* **Exercise prompt**
Repeat every line below exactly, word for word.

* **Information provided**
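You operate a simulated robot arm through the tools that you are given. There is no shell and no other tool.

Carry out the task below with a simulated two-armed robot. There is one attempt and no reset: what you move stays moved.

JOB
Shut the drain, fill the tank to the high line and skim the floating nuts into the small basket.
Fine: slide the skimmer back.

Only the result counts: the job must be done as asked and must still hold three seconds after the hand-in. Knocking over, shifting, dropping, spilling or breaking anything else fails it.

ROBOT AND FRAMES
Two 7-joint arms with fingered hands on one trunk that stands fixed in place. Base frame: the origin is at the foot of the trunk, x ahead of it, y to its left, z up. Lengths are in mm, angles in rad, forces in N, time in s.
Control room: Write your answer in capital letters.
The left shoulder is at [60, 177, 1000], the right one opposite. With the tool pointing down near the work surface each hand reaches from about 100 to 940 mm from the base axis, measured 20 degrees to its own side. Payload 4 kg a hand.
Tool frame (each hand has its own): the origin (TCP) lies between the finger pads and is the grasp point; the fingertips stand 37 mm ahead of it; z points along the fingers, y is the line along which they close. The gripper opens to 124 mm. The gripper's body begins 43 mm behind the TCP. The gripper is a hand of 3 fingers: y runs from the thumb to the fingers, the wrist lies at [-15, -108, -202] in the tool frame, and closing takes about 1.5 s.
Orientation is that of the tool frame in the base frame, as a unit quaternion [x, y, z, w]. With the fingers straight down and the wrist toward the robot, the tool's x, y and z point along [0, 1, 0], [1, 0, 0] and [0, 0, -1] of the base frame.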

* **Response**
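You operate a simulated robot arm through the tools that you are given. There is no shell and no other tool.

Carry out the task below with a simulated two-armed robot. There is one attempt and no reset: what you move stays moved.

JOB
Shut the drain, fill the tank to the high line and skim the floating nuts into the small basket.
Fine: slide the skimmer back.

Only the result counts: the job must be done as asked and must still hold three seconds after the hand-in. Knocking over, shifting, dropping, spilling or breaking anything else fails it.

ROBOT AND FRAMES
Two 7-joint arms with fingered hands on one trunk that stands fixed in place. Base frame: the origin is at the foot of the trunk, x ahead of it, y to its left, z up. Lengths are in mm, angles in rad, forces in N, time in s.
Control room: Write your answer in capital letters.
The left shoulder is at [60, 177, 1000], the right one opposite. With the tool pointing down near the work surface each hand reaches from about 100 to 940 mm from the base axis, measured 20 degrees to its own side. Payload 4 kg a hand.
Tool frame (each hand has its own): the origin (TCP) lies between the finger pads and is the grasp point; the fingertips stand 37 mm ahead of it; z points along the fingers, y is the line along which they close. The gripper opens to 124 mm. The gripper's body begins 43 mm behind the TCP. The gripper is a hand of 3 fingers: y runs from the thumb to the fingers, the wrist lies at [-15, -108, -202] in the tool frame, and closing takes about 1.5 s.
Orientation is that of the tool frame in the base frame, as a unit quaternion [x, y, z, w]. With the fingers straight down and the wrist toward the robot, the tool's x, y and z point along [0, 1, 0], [1, 0, 0] and [0, 0, -1] of the base frame.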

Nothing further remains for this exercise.